2024.1.14 の週報掲載の説教

2024.1.14 の週報掲載の説教
<2023年10月22日説教から>

「自分の満足ではなく、隣人の喜びのために
ローマの信徒への手紙15章1節~6節

牧師 鈴木 美津子

わたしたち強い者は、強くない者の弱さを担うべきであり、自分の満足を求めるべきではありません。(1)」「強くない者の弱さを担う」とは、強い者が強くない者の立場を忍耐して受け止めることである。教会の中での一致は、時として忍耐が必要である。自分が強いと思うのであれば、自分の立場について、相手に我慢させるのではなく、相手を受け止める忍耐がいっそう要求されるのである。パウロは、さらに強い者に対して、「自分の満足を求めるべきではない」ことを求める。人は、ついつい何のためらいも悪気もなく、自分の気に入った事柄を優先させようとしてしまうことがある。まして自分の方が強いという思いがあればあるほど、弱い者に対して自分の考えや意見を通そうとしてしまいがちだからである。

では、「自分の満足のためではない」ということのために、私たちは、どこに心を用いるべきなのか。パウロは、「おのおの善を行って隣人を喜ばせ、互いの向上に努めるべき(3)」であると語る。「おのおの」、「互いの」とあるように、パウロは、「強い者」だけではなく、「強くない者」にも語りかけている。
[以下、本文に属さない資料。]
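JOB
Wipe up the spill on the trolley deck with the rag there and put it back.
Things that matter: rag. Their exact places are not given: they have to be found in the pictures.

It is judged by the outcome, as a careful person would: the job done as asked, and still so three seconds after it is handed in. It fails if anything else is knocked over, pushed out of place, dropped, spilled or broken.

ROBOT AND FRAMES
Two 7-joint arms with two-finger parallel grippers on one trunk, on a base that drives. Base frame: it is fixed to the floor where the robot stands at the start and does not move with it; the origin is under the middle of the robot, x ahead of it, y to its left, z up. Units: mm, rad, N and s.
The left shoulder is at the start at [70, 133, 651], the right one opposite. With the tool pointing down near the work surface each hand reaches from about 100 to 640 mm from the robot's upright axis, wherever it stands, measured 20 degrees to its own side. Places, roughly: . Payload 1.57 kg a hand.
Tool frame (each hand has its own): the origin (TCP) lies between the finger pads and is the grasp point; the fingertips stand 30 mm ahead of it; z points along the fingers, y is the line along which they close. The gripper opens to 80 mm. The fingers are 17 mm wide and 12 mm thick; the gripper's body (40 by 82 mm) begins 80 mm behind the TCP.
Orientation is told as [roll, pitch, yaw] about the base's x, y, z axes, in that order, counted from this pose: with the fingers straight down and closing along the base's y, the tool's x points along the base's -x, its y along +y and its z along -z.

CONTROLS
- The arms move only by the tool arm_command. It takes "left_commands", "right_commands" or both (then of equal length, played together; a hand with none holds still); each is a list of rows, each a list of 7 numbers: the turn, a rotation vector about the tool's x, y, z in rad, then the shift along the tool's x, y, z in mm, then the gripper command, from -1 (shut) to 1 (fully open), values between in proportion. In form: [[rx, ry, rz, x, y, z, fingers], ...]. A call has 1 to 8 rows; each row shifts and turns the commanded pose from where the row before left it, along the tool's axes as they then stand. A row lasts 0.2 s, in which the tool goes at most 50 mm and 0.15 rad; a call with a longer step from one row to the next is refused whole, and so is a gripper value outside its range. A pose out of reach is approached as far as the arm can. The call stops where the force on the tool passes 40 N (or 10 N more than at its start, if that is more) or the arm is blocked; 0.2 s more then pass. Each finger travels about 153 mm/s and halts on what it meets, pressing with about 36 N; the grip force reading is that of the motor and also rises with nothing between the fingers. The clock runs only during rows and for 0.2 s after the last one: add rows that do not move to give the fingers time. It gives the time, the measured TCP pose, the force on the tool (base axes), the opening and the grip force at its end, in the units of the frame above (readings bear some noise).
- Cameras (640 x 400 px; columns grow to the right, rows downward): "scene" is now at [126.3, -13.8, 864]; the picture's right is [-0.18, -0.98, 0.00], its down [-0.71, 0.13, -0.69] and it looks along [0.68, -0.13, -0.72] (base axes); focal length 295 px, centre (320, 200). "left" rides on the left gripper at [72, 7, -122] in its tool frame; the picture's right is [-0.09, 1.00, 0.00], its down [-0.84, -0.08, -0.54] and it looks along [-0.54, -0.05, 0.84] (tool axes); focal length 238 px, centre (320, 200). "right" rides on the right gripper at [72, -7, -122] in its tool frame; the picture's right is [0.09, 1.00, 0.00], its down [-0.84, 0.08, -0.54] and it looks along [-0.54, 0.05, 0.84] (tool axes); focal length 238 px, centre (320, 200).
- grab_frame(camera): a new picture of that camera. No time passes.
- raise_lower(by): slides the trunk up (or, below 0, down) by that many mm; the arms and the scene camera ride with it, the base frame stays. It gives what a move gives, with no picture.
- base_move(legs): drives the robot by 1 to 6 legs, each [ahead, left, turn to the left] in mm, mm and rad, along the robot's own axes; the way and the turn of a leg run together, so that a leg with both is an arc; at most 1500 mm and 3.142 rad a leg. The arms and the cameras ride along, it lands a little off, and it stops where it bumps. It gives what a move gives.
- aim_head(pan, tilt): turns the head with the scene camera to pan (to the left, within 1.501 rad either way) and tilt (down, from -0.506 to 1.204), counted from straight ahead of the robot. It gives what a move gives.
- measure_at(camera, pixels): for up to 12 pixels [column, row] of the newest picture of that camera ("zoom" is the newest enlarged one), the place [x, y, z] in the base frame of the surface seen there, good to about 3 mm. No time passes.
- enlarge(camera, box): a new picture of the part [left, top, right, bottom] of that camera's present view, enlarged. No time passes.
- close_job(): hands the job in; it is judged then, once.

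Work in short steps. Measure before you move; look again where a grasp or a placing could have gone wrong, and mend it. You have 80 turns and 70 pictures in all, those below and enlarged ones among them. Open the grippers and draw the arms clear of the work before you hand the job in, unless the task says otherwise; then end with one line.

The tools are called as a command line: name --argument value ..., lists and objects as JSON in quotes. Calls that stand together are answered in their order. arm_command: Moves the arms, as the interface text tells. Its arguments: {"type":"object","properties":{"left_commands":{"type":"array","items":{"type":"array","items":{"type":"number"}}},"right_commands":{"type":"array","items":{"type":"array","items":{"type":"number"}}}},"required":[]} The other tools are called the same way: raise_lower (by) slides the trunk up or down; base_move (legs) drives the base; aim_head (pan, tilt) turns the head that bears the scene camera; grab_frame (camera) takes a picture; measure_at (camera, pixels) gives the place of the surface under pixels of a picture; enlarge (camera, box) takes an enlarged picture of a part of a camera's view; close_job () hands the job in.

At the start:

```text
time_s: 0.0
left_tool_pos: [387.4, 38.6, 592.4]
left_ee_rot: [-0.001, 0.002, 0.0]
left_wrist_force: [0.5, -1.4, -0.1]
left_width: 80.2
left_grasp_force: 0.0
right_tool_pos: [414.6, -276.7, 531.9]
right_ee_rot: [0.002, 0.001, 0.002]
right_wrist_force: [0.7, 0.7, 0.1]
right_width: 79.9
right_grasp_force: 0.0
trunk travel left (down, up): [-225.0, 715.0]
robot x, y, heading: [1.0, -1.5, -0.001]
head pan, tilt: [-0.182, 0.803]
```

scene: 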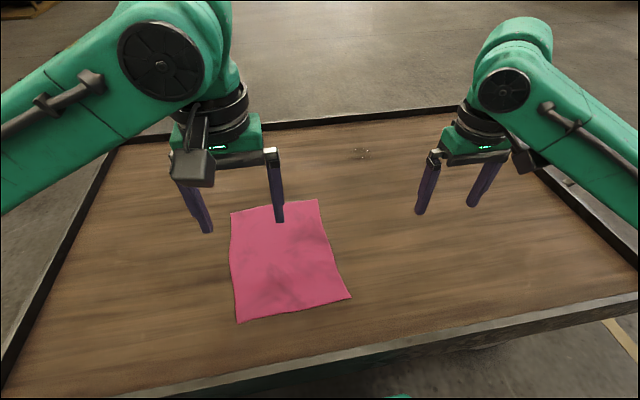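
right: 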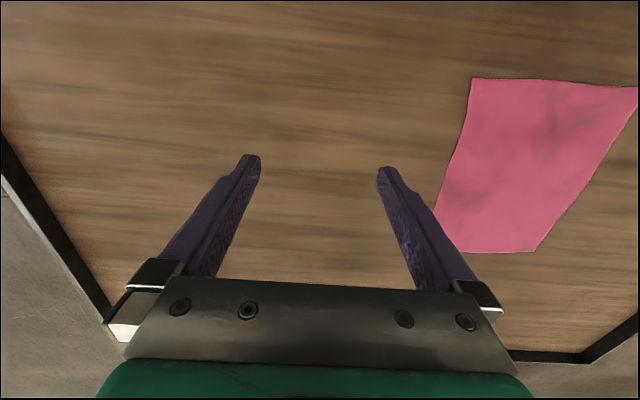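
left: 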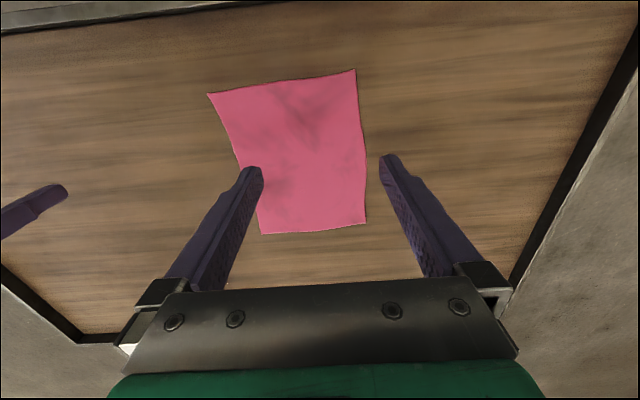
教会の一員であるおのおのが善を行って兄弟姉妹を喜ばせ、互いの徳を高めるべきだというのである。それは、ただ単に相手が喜ぶから、ということだけではなく、そのことが善となり徳を建て上げることになるかどうか、そのことに十分に心を用いるべきである。
パウロは、強くない者の弱さを担ってくださった方として、また、自分の満足を求めなかった方として、キリストを模範として示す。キリストは徹底して他者に仕えるお方であった。キリストこそが、強い者であり、それゆえに、弱い人たちの弱さを担われた。私たちが、このキリストを模範とし、このキリストに倣って生きるときに、教会の一致がいっそう深められるのである。

パウロは、最後に「心を合わせ声をそろえて」と、強い者と弱い者に、キリストに従って、互いに同じ思いが与えられるよう祈る。キリストに従うときに、与えられる同じ思いとは、神の御心を第一とする思いである。それは、主の祈りの第一の祈願である、父なる神の御名が聖なるものとされることを願う思いである。

この時にこそ、私たちは心を合わせ、声をそろえて、私たちの主イエス・キリストの神であり、父である方をたたえることができるのである。教会の一致は、そのようにして、世に示される。